** begin **

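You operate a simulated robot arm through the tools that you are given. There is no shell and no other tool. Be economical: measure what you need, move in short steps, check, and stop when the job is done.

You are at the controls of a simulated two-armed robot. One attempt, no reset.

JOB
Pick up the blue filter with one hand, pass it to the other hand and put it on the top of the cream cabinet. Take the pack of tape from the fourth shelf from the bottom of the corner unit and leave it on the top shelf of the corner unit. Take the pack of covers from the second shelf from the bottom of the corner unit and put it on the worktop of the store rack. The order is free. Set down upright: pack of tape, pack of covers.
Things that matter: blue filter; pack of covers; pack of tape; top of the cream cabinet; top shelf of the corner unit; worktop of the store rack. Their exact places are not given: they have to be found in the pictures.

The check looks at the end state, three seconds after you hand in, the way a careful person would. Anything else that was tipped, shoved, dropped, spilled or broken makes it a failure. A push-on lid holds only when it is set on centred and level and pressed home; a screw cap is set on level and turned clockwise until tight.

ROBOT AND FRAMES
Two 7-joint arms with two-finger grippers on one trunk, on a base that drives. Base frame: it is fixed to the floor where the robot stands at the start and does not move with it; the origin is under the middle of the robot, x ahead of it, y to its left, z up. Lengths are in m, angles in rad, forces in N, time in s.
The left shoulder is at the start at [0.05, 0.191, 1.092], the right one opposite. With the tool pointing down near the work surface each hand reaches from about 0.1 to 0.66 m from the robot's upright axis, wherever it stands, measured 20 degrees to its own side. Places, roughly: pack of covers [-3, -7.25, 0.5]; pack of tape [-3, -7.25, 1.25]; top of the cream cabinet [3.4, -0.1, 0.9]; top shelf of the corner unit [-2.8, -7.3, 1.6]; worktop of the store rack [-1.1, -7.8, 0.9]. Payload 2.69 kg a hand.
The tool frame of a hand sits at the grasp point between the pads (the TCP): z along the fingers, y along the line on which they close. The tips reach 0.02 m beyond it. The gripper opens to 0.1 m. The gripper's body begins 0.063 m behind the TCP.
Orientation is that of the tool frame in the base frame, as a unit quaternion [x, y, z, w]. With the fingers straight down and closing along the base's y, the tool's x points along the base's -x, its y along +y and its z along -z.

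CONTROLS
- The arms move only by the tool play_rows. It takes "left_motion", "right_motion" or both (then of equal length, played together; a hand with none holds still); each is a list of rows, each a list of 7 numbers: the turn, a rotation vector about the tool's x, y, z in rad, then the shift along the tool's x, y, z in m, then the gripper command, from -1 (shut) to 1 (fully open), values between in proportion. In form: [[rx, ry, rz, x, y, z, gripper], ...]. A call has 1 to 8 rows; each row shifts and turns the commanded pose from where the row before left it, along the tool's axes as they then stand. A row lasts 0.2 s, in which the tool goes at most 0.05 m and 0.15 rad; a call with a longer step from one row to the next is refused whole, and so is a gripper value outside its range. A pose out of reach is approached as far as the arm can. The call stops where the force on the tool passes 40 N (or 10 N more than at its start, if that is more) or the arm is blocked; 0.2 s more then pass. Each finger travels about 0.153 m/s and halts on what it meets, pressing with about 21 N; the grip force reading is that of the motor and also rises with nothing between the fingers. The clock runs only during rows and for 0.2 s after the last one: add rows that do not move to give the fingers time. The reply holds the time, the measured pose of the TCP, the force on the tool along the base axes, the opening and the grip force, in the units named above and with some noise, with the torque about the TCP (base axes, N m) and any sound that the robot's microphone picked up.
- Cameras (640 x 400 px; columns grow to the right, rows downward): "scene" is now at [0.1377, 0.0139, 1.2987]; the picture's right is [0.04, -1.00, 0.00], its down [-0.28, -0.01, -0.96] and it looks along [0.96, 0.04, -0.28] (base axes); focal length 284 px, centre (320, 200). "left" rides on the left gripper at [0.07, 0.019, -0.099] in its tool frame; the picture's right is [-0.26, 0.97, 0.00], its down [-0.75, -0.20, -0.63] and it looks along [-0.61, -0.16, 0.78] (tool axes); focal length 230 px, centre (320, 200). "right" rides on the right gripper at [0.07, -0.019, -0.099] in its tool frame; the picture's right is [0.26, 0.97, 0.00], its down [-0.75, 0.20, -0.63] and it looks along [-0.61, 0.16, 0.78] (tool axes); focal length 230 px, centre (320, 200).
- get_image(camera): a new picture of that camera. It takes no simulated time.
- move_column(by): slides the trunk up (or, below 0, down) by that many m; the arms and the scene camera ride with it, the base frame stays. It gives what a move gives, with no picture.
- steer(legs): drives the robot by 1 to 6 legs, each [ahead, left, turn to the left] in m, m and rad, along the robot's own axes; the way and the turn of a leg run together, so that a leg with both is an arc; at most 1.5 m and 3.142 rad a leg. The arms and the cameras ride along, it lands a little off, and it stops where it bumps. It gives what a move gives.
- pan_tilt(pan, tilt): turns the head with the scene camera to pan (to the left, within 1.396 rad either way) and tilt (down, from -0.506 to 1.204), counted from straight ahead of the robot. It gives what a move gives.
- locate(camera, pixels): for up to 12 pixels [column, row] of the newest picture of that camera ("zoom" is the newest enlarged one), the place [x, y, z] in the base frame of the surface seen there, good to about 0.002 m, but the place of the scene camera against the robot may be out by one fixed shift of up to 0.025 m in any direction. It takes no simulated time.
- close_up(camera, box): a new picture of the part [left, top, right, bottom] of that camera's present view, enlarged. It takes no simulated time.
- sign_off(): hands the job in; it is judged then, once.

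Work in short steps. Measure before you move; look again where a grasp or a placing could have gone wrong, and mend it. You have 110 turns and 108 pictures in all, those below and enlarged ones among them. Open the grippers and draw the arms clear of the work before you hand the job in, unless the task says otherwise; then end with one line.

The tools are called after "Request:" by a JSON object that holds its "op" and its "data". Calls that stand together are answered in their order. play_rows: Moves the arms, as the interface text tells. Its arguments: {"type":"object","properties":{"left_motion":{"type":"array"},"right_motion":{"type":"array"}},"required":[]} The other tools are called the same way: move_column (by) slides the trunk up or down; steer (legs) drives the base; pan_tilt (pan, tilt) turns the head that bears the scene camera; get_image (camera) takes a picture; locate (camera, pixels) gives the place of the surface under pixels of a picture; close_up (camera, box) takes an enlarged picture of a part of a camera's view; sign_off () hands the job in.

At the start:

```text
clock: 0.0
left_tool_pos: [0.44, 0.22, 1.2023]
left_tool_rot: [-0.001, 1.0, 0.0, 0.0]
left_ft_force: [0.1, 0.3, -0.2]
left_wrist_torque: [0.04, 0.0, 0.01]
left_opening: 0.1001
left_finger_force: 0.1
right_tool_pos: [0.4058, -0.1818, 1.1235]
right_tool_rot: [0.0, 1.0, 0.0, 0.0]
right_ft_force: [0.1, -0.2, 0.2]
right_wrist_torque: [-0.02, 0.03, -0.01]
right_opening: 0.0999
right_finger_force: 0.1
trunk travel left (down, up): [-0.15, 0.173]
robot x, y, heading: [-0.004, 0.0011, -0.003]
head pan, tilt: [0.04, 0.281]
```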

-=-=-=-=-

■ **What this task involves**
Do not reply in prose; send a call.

** end **

■ **What this task involves**
In the listing above, locate the line with "- sign_off(): hands" and the line with "Work in short", then extract exactly those lines and every line between them, and nothing more.

■ **Result of this exercise**
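- sign_off(): hands the job in; it is judged then, once.

Work in short steps. Measure before you move; look again where a grasp or a placing could have gone wrong, and mend it. You have 110 turns and 108 pictures in all, those below and enlarged ones among them. Open the grippers and draw the arms clear of the work before you hand the job in, unless the task says otherwise; then end with one line.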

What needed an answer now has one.